--- Excerpted passage ---
This isn't compatible with an overflow hurtle because that happens on our own turn; although magic portal level changes are always deferred, deferred_goto() runs before movemon() so the covetous monster wouldn't move to our destination. Additionally, covetous monsters are very problematic for enexto triggers. The problem is that if the player has something they covet, they always teleport before moving (even if they're in melee range at the time and the teleport would take them further away). This means that the square you land on after the enexto is in practice nearly always going to be the square the covetous monster moved from, and it's very hard to make that the same square as the one you actually want. These two considerations together imply that using a covetous monster on Earth is problematic, on Air is potentially possible, and on Fire seems very unlikely indeed; each Plane you have to navigate it through adds its own set of problems. (The corpse-with-added-data suggestion you had earlier is likely to be the best solution for Astral; it's much easier than trying to navigate a monster in monster form through all the levels in question.) Incidentally, the fastest follower in the game is a polymorphed shopkeeper (although those aren't covetous). Faster still is an arbitrary following monster that's been hypercharged by repeatedly allowing it to gain movement points and then changing level before it can spend them (this relies on the fact that monsters can't move until the next player action if the player entered the level as a result of a monster action on a different level; you can sneak a turn boundary in between).
---
§ **Given exercise**
Extend the excerpted passage, starting right after its last sentence.
--- Data extract ---
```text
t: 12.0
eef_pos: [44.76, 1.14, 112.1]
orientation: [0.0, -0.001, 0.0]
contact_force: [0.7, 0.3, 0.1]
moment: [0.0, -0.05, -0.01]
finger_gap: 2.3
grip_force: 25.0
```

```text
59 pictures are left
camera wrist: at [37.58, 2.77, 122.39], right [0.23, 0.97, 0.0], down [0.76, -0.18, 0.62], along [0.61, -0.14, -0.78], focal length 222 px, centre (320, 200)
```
---
§ **Solved problem**
n720 wrote:
That luch-manipulation can be done by 'g'-moving in the direction of the monster used for the push
Thank you so much for this tip. That's likely to make the planes orders of magnitude more watchable, as it's a message-free turn-free method of luck manipulation. It works on pets too, and although we could do that anyway, it's so much faster in realtime that it opens up possibilities for extreme luck manipulations without making the run unwatchable. (It should even be able to be hexed in in cases where we used pet-attack-cancel previously, if any of them exist in the run.)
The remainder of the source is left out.